Out of numerous trends that have emerged or re-emerged as a result of the pandemic, including Staycations, Contactless technology, etc, the majority of Hoteliers surveyed in March 2021 expect Direct Bookings to increase in importance over the next 12 months. Consequently, 91% of Hoteliers have also consistently ranked The ‘Hotel Website’ as the most important sales & marketing tool to prepare the upturn and bolster financial recovery.
What Strategies Boost Hotel Direct Bookings right now?
Hoteliers are now redefining their sales & marketing strategies to prioritize their website and direct channels. Many have implemented steps that are no longer submissive to OTAs, and instead, focus predominantly on the hotel website.
These strategies have been largely focused on the domestic market which is the major contributor to hotels’ revenue right now because people are traveling closer to home. This isn’t to say Hoteliers are neglecting international travel because this will certainly pick up again once the situation improves and stabilizes.
Hoteliers already understand that the hotel’s success largely depends on the ability to adapt to the new reality, stay relevant, stay visible and engage guests as the situation evolves. The hotel website needs to be a reflection of this – updated with the latest information about the destination, the hotel’s changes, the most flexible cancellation policies, the direct benefits, and also the most personalized offers.
There is also a host of ways hotels have been adapting to curfew and working from home situation restrictions. Some examples include creating ‘Work from hotel’ options and Curfew packages, that include meals and indoor activities & programs. Furthermore, hotels are selling vouchers (again, an exclusive on their website), which is a win-win situation that can both instantly increase the hotel’s cash flow and give guests something to look forward to and enjoy in the future.

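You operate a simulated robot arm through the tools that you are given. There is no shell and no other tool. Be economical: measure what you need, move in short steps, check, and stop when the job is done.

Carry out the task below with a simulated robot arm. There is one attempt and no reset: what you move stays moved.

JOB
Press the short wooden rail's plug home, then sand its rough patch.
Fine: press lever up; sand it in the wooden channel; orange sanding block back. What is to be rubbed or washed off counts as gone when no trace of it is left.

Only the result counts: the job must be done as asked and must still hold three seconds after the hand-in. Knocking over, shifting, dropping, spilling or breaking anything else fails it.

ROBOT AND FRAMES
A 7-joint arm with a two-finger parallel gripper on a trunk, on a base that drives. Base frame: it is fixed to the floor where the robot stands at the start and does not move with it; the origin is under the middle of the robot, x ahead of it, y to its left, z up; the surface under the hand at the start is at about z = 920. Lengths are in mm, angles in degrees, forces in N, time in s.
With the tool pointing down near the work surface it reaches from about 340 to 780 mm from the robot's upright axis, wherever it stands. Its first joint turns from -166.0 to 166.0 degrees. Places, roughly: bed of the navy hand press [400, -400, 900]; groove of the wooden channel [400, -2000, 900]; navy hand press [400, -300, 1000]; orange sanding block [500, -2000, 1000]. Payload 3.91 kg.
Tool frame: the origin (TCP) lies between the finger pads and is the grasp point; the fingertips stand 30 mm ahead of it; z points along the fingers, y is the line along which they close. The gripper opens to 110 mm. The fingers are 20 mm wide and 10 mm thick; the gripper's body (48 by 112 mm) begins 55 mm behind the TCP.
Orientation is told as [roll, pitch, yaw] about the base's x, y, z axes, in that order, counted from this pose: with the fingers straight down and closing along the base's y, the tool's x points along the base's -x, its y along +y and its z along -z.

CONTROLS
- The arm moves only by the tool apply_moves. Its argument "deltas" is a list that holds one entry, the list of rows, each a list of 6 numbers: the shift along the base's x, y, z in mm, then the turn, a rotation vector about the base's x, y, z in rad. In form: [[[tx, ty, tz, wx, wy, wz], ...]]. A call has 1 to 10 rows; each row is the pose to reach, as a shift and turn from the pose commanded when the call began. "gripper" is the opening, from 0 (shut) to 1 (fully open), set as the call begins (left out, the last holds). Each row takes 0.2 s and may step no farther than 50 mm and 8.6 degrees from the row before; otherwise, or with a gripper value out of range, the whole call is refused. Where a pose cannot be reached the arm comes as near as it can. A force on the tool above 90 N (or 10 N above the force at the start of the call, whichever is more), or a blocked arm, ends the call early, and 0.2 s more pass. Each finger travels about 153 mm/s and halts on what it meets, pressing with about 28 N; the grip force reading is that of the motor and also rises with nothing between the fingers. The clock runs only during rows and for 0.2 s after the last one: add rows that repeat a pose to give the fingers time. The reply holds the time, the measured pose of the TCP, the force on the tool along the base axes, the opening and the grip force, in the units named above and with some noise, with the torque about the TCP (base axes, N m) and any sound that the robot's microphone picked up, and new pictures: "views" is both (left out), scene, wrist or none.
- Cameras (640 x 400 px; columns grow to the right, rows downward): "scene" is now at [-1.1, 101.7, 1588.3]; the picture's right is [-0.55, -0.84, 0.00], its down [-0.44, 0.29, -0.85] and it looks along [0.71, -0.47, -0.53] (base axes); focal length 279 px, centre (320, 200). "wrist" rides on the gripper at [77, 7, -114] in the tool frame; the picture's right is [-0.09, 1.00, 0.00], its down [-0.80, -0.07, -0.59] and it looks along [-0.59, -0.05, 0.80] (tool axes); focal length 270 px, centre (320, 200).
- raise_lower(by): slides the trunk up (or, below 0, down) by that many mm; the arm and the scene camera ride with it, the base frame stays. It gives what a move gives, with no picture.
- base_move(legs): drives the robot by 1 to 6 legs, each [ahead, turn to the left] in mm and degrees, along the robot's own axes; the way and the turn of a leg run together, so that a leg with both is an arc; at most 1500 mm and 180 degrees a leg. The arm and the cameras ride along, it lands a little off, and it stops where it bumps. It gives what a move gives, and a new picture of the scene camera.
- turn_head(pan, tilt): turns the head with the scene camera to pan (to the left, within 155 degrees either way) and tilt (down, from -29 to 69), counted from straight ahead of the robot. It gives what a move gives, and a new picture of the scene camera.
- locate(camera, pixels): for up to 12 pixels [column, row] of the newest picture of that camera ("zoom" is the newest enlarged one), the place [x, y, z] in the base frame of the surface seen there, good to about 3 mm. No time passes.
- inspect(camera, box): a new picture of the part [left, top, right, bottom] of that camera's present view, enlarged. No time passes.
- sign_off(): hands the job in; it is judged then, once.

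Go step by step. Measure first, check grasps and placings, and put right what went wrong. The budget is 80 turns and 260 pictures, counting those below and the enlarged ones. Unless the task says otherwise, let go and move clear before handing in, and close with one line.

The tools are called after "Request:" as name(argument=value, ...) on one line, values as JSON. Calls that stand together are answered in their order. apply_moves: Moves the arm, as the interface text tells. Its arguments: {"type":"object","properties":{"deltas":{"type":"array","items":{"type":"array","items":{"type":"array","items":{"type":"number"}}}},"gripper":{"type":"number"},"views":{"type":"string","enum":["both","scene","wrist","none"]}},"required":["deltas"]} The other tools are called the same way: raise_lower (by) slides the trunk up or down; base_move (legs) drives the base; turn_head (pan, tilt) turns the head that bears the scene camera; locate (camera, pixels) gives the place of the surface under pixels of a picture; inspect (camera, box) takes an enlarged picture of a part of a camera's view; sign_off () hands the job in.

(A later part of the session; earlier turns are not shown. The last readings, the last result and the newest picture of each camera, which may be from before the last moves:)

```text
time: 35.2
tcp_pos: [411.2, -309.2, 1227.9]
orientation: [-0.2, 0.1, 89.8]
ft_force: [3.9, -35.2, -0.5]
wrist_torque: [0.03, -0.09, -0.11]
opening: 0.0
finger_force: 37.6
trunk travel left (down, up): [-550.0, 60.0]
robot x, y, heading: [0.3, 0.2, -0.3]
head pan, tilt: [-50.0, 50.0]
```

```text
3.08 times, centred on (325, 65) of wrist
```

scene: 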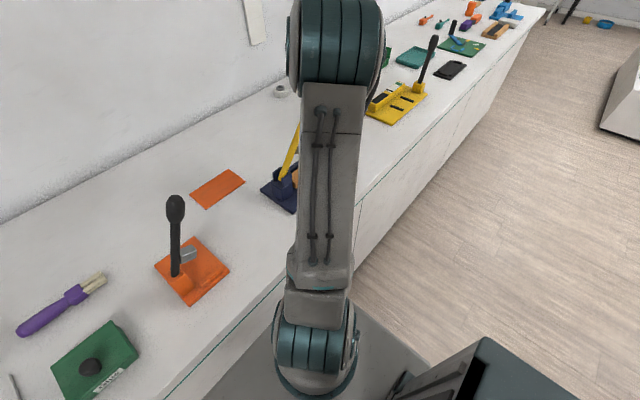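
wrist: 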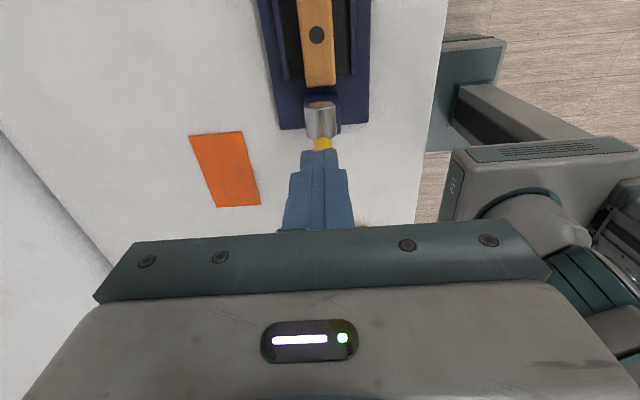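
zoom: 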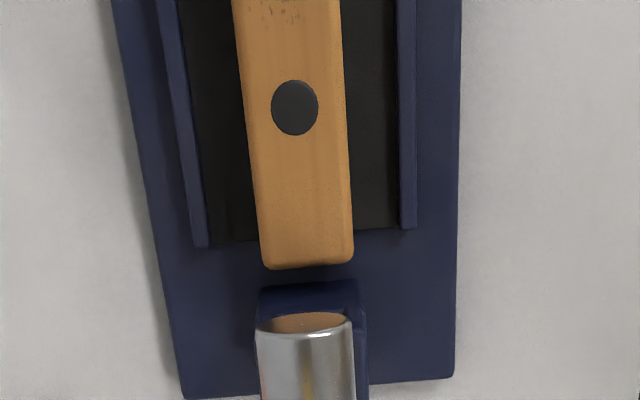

Typically guests book with an OTA because they trust it to be the most cost-effective deal when choosing their accommodation, however this pandemic has accentuated a series of problems with OTAs. These include refunds and customer service issues, which have consequently damaged the relationship with customers.
On the flip side, Hotels are engaging more than ever with their guests, increasing their level of personalization and adapting to their needs. All of this has strengthened the confidence of consumers in booking directly with hotels, thus contributing to the resilience of the channel.
Will Hotel Direct Bookings continue to Dominate when the Upturn comes?
If there is one positive to have emerged from the crisis, it’s hotels’ increased focus on engaging directly with customers to drive hotel direct booking. The tone has been set by how hotels and OTAs have engaged with guests during the crisis and the direct channel continues to outperform all other channels, including the major OTAs. But what will happen when the upturn comes?
Looking at the evolution of booked nights from 1500 hotels across all channels from January 2019 to 2021, the direct channel was the top performer. In February 2021, the direct channel generated 35% more nights booked than Booking.com – the second strongest performer out of all channels.
The trend is clearly showing that the direct channel is on the right path to surpass the frenemies of Booking, Expedia, and other OTAs. Whether this trend will continue into the upturn, and direct hotel bookings continue to make up the majority of hotel bookings, remains to be seen.
Hotel trends and booking behaviors have changed significantly. Hotels are taking advantage of the guests’ communications and generating more direct bookings than in previous years. Could this period be when Hoteliers finally recover their inventory for good? We’re navigating uncharted territory, however, we can say that the chances are higher than ever based on the events of 2020 and data analyzed.